Copy every line that mentions the word "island".
• • •
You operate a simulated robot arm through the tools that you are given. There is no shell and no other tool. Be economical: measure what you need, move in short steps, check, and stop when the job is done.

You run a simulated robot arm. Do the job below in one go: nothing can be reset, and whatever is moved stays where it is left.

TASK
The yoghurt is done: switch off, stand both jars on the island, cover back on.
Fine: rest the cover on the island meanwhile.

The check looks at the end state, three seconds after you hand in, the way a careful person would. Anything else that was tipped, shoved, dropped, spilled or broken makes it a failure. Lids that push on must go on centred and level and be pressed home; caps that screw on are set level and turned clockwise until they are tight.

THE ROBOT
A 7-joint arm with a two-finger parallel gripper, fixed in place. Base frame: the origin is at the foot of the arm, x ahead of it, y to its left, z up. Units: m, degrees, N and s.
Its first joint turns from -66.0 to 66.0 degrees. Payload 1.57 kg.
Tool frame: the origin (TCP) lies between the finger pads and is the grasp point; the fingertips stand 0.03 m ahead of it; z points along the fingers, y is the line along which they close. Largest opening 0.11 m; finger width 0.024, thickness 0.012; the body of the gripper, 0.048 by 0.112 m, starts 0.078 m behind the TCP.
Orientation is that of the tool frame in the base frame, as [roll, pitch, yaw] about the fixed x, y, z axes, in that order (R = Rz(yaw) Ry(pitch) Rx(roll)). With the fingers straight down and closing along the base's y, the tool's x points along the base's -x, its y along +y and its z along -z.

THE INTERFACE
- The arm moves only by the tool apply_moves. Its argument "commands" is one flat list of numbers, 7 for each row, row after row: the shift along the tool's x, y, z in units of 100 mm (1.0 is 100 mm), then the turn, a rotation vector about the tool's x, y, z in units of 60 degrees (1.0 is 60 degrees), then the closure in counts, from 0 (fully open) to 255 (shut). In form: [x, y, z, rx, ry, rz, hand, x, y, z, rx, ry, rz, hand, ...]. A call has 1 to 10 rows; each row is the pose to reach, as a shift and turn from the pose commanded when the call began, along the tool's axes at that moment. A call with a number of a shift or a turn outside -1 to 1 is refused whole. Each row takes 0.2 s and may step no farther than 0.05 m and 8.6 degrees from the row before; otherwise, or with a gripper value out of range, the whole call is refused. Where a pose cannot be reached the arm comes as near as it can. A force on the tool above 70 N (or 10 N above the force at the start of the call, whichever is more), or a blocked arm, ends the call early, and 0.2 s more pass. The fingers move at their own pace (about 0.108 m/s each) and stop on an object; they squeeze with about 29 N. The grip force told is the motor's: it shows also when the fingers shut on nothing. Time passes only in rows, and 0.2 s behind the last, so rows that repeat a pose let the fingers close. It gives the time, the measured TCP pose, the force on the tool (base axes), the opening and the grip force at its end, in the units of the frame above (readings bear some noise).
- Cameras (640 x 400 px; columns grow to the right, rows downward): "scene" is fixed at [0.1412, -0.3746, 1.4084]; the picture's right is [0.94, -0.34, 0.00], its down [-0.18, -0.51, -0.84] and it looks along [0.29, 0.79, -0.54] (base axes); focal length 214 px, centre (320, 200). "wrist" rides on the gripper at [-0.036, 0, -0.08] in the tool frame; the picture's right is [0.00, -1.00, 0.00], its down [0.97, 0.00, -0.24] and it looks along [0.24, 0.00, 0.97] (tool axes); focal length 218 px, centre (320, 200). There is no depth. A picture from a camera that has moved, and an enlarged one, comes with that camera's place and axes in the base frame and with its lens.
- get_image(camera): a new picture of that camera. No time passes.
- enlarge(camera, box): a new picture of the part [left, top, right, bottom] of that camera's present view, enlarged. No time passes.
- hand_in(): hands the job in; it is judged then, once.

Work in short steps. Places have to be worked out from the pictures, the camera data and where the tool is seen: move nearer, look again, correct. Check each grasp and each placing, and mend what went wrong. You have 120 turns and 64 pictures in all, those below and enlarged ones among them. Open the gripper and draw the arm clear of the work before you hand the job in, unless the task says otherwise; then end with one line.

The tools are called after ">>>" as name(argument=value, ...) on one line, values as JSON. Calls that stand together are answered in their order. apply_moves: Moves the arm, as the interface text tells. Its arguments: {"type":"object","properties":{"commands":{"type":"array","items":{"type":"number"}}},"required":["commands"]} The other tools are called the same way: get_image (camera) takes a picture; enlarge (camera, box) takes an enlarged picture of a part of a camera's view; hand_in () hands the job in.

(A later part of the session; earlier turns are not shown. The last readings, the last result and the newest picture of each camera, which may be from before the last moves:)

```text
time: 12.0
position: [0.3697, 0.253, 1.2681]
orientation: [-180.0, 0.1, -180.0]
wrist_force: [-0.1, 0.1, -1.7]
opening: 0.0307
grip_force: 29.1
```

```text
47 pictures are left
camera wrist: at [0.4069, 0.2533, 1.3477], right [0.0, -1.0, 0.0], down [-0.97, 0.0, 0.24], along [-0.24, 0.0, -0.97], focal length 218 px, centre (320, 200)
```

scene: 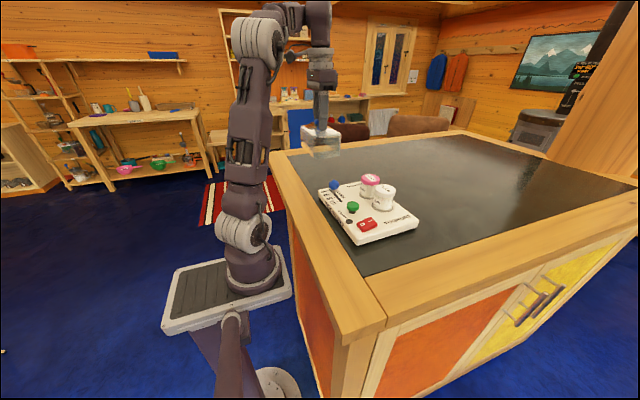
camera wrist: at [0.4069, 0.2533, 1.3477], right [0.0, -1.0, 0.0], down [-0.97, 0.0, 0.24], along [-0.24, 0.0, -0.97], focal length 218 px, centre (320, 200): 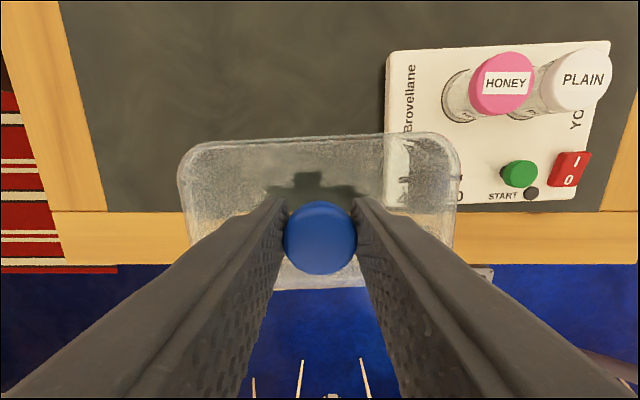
• • •
## Answer below
The yoghurt is done: switch off, stand both jars on the island, cover back on.
Fine: rest the cover on the island meanwhile.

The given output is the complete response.